Keep the excerpt provided going from its last sentence.

-- Begin EXCERPT PROVIDED --

Los
buenos libros nos entretienen, nos divierten, nos producen placer,
pero también nos educan para adoptar frente al mundo real una
actitud censora y, a su vez, el compromiso de velar por ellos y
cuidarlos como los objetos fabulosos y delicados que son. La cofradía
de bibliófilos y bibliómanos es eminentemente pintoresca y
extravagante. Los coleccionistas de libros han sido siempre gente
peculiar y maniática. Unos compran libros para leer, otros lo hacen
para recrearse contemplándolos, y queda una tercera clase que los
compra para fijarlos en un extenso mueble y apalancarlos detrás de
unas delgadas puertas de cristal, bajo llave. Los placeres de la caza
del libro son distintos y dependen del tipo de cazador. No hay mejor
trofeo y compañía para cualquier entusiasta de los libros que las
que otorga su presencia, por mucho que todo lo demás cambie, ellos
siempre están disponibles, siempre responden cuando demandamos su
alivio y su aliento.
“De
todas las cosas que hacen los hombres en este mundo
–nos dice de manera sentenciosa Tom Carlyle–
las más trascendentales,
maravillosas y valiosas, son, con diferencia, esas que llamamos
libros”. Su paisano
William Blades
(Londres 1824 – 1890) también lo creía así. Siguió los pasos de
su admirado William Caxton,
primer impresor inglés, y aprendió ese noble oficio de publicar
libros, convirtiéndose, además, en un entusiasta bibliógrafo y
propulsor del nacimiento, en 1877, de la Library Association del
Reino Unido. Su trabajo literario que le dio más fama fue The
Enemies of Books, editado
en 1880.
La
editorial Fórcola, en su colección Periplos, rinde homenaje a su
figura con el lanzamiento de este breve y hermoso ensayo de su obra,
que lleva como refuerzo un defensivo subtítulo: Contra
la bibliocastia, la ignorancia y otras bibliopatías.
Presentar
ahora un libro del siglo XIX que trate sobre los cuidados y
prevenciones de riesgos en torno a la vida útil del libro, pudiera
parecer rancio y anodino para el lector común, pero el alma de este
texto tan ilustrativo puede despertar el interés caprichoso no sólo
de los especialistas y bibliómanos, sino que, además, no defraudará
al curioso que se preste a la aventura de leerlo. En todo caso,
rescatar un libro de estas características, es más que meritorio,
toda una proeza editorial que los amantes de los libros, letraheridos
y tantos convalecientes aquejados de libropesía, valoramos y, al
mismo tiempo, celebramos con regocijo. Los enemigos de
los libros es ese tipo de
texto que también es necesario hoy en día, un libro que aglutina
esa capacidad de hablarnos no del contenido, sino de la validez del
recipiente, es decir, de lo que significa el libro como objeto, eso
que los adictos nos empeñamos con esmero en conservar vivo y a
punto: sus solapas, su encuadernación, sus ilustraciones.

-- End EXCERPT PROVIDED --
-- Begin DATASET CONTENT --

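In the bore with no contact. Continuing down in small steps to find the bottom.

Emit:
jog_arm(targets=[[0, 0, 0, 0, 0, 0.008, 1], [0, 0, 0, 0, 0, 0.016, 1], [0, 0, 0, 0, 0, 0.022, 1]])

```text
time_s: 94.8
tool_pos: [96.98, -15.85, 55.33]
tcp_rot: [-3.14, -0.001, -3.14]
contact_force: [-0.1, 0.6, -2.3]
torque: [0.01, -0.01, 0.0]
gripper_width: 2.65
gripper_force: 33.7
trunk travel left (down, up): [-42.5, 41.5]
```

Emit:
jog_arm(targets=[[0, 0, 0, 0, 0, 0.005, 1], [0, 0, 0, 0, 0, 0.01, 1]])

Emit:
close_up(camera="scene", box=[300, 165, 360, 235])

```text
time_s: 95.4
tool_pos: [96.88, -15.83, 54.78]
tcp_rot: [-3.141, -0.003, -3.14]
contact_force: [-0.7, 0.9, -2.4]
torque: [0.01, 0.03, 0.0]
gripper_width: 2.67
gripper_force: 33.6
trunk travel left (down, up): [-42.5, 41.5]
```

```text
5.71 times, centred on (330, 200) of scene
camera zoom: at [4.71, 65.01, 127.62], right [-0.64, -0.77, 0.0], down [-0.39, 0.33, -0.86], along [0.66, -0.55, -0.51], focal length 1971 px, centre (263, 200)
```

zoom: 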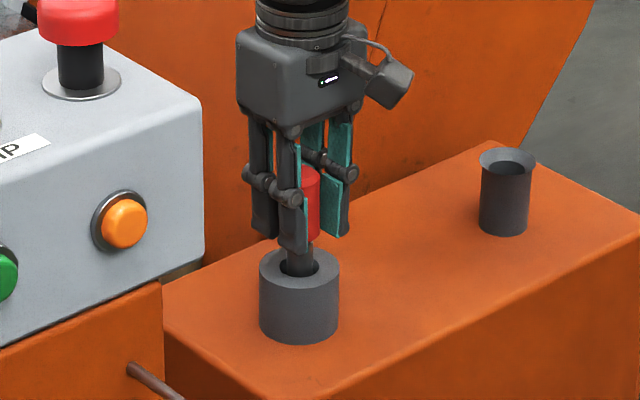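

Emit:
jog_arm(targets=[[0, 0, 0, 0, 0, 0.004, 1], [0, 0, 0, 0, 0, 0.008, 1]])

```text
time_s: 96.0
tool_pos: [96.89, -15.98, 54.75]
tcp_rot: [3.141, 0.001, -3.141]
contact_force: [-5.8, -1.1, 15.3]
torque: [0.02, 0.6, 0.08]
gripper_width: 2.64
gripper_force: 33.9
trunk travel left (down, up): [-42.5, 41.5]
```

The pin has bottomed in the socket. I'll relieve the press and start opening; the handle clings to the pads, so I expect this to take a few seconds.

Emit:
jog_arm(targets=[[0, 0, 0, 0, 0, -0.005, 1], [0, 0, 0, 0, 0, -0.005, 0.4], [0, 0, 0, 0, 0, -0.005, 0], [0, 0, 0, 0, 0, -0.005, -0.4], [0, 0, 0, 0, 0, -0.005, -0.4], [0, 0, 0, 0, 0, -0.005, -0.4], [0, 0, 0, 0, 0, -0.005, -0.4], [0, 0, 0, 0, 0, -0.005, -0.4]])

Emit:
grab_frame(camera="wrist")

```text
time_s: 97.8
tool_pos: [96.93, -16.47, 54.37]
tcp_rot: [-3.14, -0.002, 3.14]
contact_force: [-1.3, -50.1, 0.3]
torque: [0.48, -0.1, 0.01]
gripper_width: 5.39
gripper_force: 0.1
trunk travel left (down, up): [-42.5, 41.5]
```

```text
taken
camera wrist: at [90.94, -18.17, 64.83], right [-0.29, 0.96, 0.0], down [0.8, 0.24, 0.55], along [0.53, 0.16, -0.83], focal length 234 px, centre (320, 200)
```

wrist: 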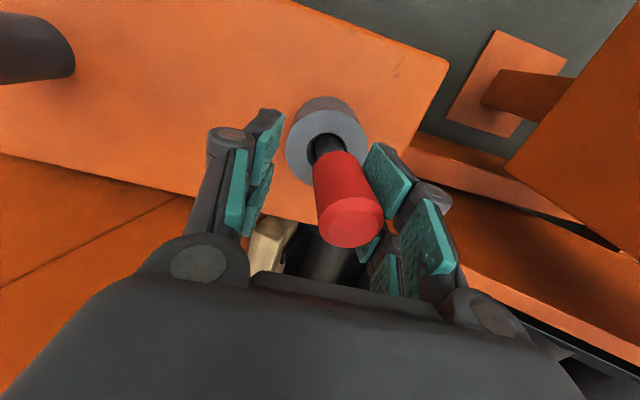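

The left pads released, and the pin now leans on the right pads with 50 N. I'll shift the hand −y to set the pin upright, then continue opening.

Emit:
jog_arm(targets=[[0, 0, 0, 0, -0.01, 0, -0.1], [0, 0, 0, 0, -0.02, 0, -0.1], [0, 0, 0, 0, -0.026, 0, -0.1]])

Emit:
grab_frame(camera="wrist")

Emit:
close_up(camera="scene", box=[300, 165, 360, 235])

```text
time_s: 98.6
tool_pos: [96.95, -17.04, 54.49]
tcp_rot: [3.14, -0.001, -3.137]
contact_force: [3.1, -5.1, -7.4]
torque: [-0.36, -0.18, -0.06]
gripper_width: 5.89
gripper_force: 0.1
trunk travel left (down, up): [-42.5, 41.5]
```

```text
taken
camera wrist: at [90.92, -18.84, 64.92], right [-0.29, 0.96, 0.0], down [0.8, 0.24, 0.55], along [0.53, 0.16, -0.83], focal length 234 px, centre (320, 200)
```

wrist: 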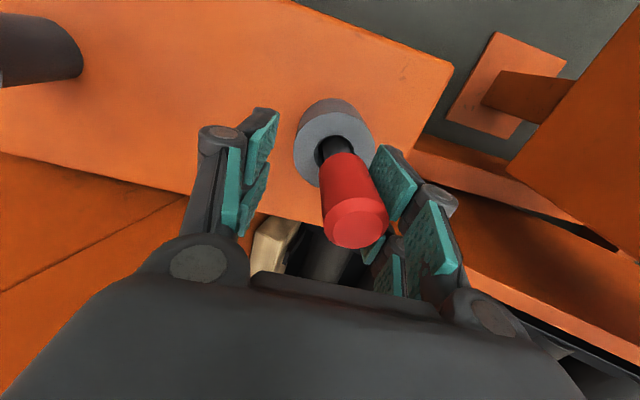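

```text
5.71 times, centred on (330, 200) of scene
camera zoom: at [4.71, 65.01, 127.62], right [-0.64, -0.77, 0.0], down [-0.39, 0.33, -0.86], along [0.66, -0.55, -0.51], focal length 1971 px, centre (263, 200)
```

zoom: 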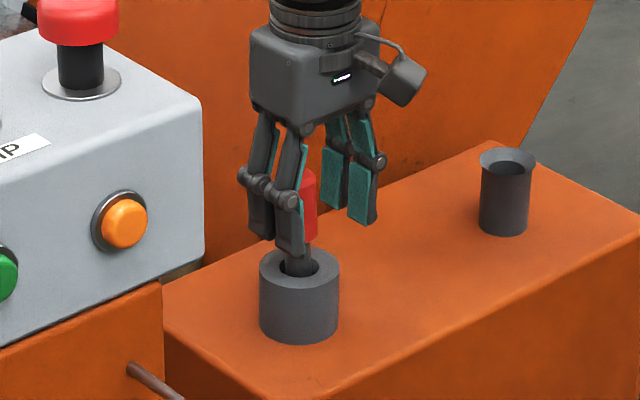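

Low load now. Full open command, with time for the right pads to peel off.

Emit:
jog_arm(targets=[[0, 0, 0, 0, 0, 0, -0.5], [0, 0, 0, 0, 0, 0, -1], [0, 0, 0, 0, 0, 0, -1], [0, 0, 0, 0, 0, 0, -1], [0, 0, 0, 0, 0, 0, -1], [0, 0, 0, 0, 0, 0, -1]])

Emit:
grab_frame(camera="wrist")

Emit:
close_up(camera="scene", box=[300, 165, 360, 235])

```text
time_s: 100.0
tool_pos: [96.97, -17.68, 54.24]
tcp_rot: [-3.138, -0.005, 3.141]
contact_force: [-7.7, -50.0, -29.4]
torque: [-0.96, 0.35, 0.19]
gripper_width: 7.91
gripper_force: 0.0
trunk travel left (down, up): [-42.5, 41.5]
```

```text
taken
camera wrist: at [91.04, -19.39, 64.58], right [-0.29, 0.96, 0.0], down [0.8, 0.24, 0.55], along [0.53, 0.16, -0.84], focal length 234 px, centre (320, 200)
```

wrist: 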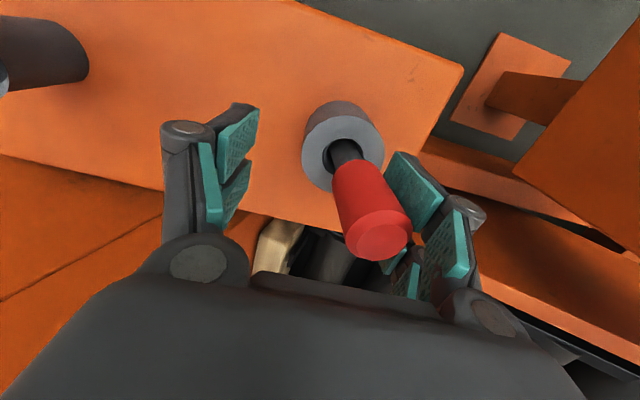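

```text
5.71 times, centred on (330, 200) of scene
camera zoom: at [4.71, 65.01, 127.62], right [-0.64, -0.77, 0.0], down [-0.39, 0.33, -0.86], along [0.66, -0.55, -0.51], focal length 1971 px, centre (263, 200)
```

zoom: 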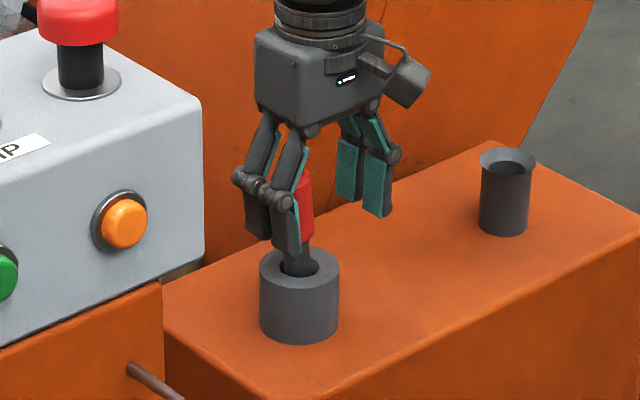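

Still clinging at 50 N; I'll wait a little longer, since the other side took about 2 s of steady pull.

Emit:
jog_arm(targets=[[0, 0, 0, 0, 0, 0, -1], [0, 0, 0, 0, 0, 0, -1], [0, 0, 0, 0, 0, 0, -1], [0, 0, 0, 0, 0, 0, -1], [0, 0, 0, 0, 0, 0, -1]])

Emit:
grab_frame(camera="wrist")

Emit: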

-- End DATASET CONTENT --

• [EXERCISE ANSWER]:
El
editor, nunca se encontró en mejor disposición y momento como este
para dedicar enfáticamente su publicación a los entusiastas de los
libros y, de paso, maldecir a los canallas que los maltratan o
persiguen. En el epílogo se dirige igualmente al lector, con el
mismo empeño, a que persevere y cuide de estos maravillosos objetos
contra cualquier ignominia y fanatismo venideros. Y en ese alegato
nos conmina a proteger y conservar el patrimonio libresco como si de
nuestros hijos se tratase, una encomienda de defender el verdadero
progreso, que no es otro que el moral y el cultural, más allá de la
economía y del avance tecnológico.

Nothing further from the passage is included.